My house shall be called a house of prayer for all peoples?
But you have made it a den of thieves."
Jesus wants to dwell in our hearts. We are meant to be the temples of the Holy Spirit.
Or do you not know that your body is a temple of the Holy Spirit within you, whom you have from God? (see First Corinthians 6:19).
We need our hearts to be fit places in which God can dwell. They can't be so full of selling and buying that there is no room for Jesus. We often try to justify those things which consume our thoughts. We sell doves for people that need them for sacrifice. But this is not true if those concerns intrude into the parts of the temple which are reserved to the worship of God. This was true in the physical temple and it is now true in our hearts. We need to invite Jesus to chase these false priorities from our hearts.
They came to Jerusalem,
and on entering the temple area
he began to drive out those selling and buying there.
He overturned the tables of the money changers
and the seats of those who were selling doves.
The money changers and merchants grow comfortable where they are.
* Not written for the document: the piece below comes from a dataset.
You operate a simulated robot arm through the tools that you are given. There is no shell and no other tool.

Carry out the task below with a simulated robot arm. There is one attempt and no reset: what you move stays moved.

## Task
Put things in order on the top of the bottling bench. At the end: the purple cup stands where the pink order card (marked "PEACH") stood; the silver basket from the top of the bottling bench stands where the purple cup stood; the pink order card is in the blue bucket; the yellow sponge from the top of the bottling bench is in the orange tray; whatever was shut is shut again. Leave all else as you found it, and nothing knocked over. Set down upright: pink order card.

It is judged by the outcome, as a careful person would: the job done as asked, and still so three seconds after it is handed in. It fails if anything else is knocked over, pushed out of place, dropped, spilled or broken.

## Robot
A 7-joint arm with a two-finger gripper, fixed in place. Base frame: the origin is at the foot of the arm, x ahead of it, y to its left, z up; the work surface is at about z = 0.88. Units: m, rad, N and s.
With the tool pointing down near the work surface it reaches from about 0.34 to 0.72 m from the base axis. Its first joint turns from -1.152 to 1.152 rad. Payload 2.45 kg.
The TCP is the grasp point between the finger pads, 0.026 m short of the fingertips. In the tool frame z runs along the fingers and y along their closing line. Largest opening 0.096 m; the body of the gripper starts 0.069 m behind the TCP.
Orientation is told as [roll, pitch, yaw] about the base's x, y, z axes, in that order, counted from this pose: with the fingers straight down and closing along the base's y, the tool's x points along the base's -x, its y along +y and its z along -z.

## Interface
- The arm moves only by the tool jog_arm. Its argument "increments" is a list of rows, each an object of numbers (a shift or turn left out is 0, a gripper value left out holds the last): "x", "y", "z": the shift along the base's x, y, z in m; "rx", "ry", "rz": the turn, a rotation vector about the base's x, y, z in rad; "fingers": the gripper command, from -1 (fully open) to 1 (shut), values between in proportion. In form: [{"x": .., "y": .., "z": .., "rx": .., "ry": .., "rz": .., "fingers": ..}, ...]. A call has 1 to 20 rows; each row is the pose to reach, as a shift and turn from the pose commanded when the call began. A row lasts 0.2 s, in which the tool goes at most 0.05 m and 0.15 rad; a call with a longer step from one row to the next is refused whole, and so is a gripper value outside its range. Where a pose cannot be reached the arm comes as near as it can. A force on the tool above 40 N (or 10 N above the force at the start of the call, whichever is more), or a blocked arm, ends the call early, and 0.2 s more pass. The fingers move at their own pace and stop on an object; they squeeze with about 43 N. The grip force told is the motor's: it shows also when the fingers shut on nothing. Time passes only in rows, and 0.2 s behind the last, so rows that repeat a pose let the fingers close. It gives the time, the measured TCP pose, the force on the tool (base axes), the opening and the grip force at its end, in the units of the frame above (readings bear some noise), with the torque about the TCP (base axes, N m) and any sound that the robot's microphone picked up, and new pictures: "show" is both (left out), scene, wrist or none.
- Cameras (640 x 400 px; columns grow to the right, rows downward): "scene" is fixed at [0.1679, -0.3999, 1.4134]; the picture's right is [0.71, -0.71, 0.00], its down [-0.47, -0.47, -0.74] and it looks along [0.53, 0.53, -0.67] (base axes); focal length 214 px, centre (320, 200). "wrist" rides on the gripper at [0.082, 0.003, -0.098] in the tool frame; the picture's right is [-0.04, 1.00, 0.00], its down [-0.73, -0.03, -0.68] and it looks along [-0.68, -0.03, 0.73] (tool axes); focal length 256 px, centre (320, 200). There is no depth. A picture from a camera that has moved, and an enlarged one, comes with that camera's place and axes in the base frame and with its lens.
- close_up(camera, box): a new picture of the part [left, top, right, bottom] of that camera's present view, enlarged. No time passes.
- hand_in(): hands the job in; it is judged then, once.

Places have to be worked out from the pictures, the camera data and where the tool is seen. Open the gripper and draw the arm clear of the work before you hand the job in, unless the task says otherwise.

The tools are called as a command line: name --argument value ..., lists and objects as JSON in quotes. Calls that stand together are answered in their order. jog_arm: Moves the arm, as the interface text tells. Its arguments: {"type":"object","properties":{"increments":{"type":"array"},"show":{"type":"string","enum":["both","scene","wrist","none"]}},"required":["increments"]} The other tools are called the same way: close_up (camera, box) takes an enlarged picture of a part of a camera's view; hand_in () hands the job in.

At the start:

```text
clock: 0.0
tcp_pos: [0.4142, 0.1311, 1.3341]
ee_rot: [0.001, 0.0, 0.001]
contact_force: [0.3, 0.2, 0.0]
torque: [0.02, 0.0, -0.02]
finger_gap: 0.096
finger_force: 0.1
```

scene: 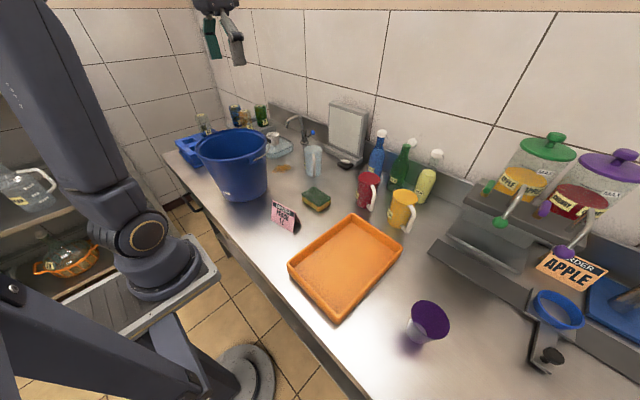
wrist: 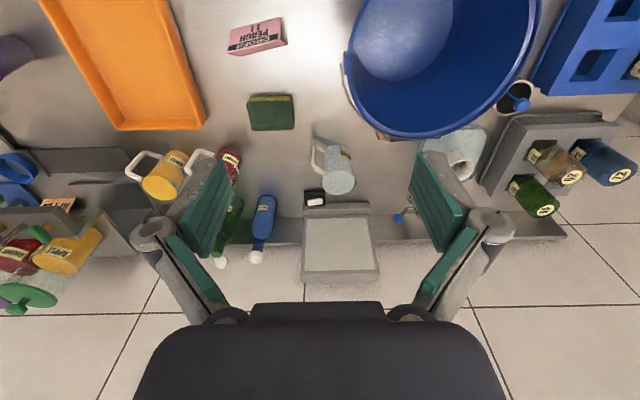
The sooner we can get rid of them the easier it will be.
Only when are hearts are not enslaved to worldly concerns do we bear fruit for the Kingdom. We still experience those concerns, but they no longer keep us from God.
When he reached it he found nothing but leaves;
it was not the time for figs.
And he said to it in reply, "May no one ever eat of your fruit again!"
And his disciples heard it.
We drink from living water and bear fruit every month. We are never out of season when God is our source. The living water has to be the priority because Jesus isn't asking for natural fruit. It is not the time for figs. But we bring them forth anyway when our roots drink from these streams.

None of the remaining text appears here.